* start EXTRACTED INFORMATION *

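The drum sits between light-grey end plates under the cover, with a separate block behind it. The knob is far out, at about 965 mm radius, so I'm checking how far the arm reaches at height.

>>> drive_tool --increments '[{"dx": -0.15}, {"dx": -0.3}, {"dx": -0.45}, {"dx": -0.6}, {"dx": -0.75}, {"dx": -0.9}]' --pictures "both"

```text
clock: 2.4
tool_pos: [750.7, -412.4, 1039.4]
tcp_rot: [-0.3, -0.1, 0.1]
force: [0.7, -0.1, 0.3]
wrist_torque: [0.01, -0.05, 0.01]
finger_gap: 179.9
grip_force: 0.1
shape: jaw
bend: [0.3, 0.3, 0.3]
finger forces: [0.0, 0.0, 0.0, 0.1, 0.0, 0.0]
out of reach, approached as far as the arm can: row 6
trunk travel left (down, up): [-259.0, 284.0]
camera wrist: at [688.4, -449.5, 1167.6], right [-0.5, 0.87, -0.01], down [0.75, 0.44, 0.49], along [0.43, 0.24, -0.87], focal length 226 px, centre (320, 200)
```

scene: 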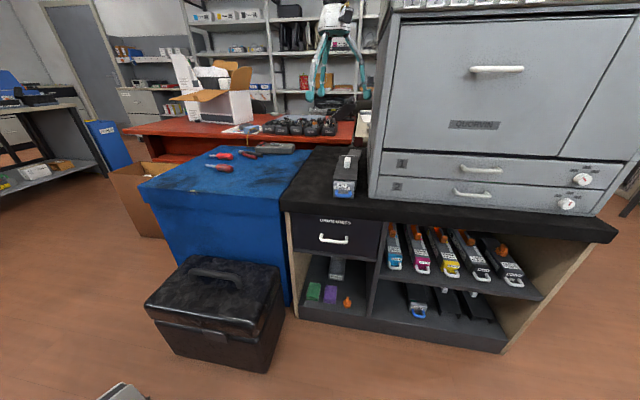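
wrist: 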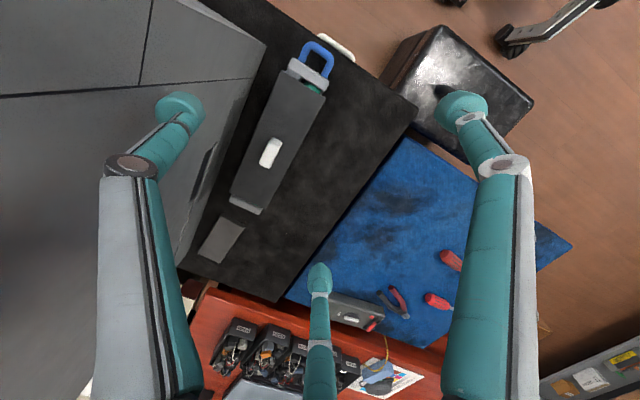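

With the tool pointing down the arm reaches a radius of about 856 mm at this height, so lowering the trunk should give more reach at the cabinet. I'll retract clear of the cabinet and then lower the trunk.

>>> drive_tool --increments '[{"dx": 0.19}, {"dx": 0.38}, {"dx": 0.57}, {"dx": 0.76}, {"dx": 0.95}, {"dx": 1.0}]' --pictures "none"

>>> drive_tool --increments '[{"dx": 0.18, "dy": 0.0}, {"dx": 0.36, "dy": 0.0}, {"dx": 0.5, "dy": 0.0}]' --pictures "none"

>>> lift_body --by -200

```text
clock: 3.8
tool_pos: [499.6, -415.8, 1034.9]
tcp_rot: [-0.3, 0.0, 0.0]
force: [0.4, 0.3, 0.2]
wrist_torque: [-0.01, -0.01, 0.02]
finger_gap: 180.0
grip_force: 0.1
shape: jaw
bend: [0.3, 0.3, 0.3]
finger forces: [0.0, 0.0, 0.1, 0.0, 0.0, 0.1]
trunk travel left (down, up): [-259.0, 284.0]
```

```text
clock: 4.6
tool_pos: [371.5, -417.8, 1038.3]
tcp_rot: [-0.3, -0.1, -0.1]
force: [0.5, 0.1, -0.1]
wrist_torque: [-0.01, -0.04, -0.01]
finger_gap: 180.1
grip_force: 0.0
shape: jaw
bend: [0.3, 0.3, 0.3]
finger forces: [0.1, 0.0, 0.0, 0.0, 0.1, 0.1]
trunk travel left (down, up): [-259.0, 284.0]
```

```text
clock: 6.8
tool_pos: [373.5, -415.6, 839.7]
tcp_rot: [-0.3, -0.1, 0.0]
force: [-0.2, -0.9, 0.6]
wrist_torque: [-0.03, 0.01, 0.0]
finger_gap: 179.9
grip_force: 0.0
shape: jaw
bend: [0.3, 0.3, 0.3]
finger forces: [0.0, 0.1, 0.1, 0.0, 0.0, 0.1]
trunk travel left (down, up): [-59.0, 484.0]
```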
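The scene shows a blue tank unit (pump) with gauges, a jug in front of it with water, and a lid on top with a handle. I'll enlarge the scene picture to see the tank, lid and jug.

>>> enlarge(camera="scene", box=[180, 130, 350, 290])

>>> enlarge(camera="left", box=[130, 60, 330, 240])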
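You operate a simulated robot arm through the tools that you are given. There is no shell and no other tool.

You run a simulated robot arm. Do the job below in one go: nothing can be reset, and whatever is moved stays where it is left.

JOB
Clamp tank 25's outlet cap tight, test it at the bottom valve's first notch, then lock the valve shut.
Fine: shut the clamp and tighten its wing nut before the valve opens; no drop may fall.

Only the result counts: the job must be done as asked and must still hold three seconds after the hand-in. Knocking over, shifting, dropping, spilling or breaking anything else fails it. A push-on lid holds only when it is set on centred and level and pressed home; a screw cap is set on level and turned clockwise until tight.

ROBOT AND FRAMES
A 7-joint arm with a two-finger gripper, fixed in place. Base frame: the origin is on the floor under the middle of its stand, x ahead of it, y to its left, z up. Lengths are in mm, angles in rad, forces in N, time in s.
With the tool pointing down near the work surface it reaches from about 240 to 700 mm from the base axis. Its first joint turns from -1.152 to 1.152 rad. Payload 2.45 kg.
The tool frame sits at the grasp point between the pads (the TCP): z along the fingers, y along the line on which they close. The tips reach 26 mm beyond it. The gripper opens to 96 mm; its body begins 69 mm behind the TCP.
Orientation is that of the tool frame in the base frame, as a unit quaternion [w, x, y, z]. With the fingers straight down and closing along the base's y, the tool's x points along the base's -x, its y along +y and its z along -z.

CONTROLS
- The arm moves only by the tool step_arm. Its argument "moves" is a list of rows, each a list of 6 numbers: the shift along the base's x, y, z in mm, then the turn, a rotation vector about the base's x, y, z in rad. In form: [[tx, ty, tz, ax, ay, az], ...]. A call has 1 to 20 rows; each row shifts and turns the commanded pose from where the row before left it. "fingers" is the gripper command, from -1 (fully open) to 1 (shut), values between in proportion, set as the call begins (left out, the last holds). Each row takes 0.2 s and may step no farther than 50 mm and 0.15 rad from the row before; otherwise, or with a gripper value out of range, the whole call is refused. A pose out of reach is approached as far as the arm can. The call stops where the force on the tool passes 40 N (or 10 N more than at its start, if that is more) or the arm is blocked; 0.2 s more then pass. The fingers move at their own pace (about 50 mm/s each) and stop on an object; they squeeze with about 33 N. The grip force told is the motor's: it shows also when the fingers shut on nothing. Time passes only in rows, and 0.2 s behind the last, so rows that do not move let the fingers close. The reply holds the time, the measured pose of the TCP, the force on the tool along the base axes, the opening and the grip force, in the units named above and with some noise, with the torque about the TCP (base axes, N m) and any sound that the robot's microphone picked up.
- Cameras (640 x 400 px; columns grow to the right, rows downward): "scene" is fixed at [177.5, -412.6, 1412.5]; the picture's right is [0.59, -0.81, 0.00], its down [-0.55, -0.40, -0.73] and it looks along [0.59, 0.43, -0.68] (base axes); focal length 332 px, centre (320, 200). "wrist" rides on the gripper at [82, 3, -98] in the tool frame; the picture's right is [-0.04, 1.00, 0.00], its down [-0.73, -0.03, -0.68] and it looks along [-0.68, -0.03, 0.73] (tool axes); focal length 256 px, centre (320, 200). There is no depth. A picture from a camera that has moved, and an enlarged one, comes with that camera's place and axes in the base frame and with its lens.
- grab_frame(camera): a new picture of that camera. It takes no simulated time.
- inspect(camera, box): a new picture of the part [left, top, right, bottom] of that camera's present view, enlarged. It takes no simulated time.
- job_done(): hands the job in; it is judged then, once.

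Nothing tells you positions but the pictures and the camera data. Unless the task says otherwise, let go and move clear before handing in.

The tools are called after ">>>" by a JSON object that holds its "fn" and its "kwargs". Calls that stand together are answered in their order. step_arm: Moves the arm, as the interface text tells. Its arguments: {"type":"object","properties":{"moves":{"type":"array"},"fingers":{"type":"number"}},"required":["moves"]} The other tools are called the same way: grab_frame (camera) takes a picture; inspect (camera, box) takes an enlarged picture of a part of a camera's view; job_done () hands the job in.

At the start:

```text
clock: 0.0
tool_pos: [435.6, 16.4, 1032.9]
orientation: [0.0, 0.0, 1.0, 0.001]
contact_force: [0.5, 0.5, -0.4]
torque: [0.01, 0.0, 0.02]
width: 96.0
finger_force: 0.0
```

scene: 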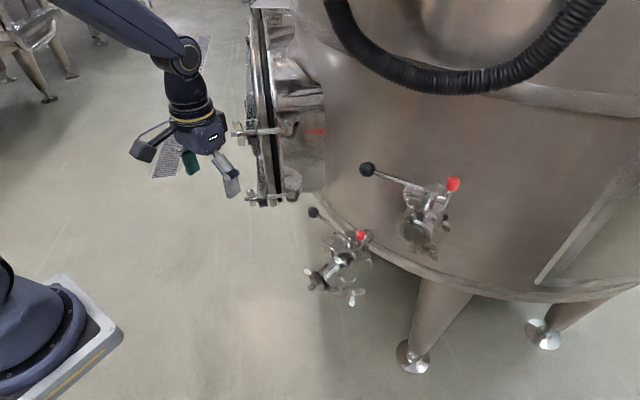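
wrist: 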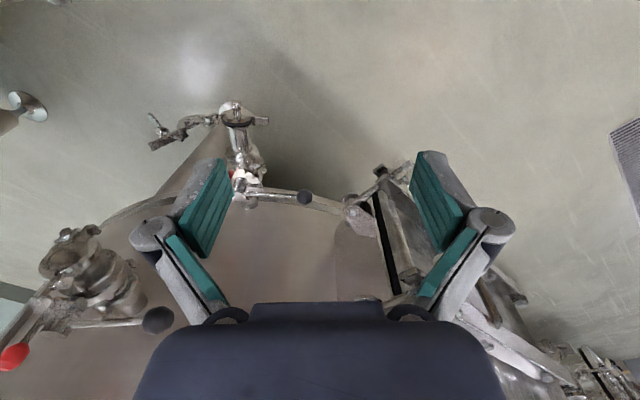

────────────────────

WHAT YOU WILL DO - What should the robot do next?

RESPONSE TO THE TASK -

* end EXTRACTED INFORMATION *

WHAT YOU WILL DO - Write the next part of the source excerpt, the one that starts with "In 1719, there".

* start SOURCE EXCERPT *

In 1719, there appeared, in a folio sheet, at Edinburgh, a heroic poem styled Hardyknute, written in affectedly old spelling, as if it had been a contemporary description of events connected with the invasion of Scotland by Haco, king of Norway, in 1263. A corrected copy was soon after presented in the Evergreen of Allan Ramsay, a collection professedly of poems written before 1600, but into which we know the editor admitted a piece written by himself. Hardyknute was afterwards reprinted in Percy's Reliques, still as an ancient composition; yet it was soon after declared to be the production of a Lady Wardlaw of Pitreavie, who died so lately as 1727. Although, to modern taste, a stiff and poor composition, there is a nationality of feeling about it, and a touch of chivalric spirit, that has maintained for it a certain degree of popularity. Sir Walter Scott tells us it was the first poem he ever learned by heart, and he believed it would be the last he should forget.

* end SOURCE EXCERPT *

RESPONSE TO THE TASK -
It is necessary to present a few brief extracts from this poem. In the opening, the Scottish king, Alexander III., is represented as receiving notice of the Norwegian invasion:

The king of Norse, in summer pride,

Puffed up with power and micht,

Landed in fair Scotland, the isle,

With mony a hardy knicht.

The tidings to our gude Scots king

Came as he sat at dine,

With noble chiefs in brave array,

Drinking the blude-red wine.

'To horse, to horse, my royal liege;

Your faes stand on the strand;

Full twenty thousand glittering spears

The king of Norse commands.'

'Bring me my steed, page, dapple-gray,'

Our good king rose and cried;

'A trustier beast in a' the land

A Scots king never tried.'

Hardyknute, summoned to the king's assistance, leaves his wife and daughter, 'Fairly fair,' under the care of his youngest son. As to the former lady—

... first she wet her comely cheeks,

And then her bodice green,

Her silken cords of twirtle twist,

Well plet with silver sheen;

And apron, set with mony a dice

Of needle-wark sae rare,

Wove by nae hand, as ye may guess,

But that of Fairly fair.

In his journey, Hardyknute falls in with a wounded and deserted knight, to whom he makes an offer of assistance:

With smileless look and visage wan,

The wounded knight replied:

'Kind chieftain, your intent pursue,

For here I maun abide.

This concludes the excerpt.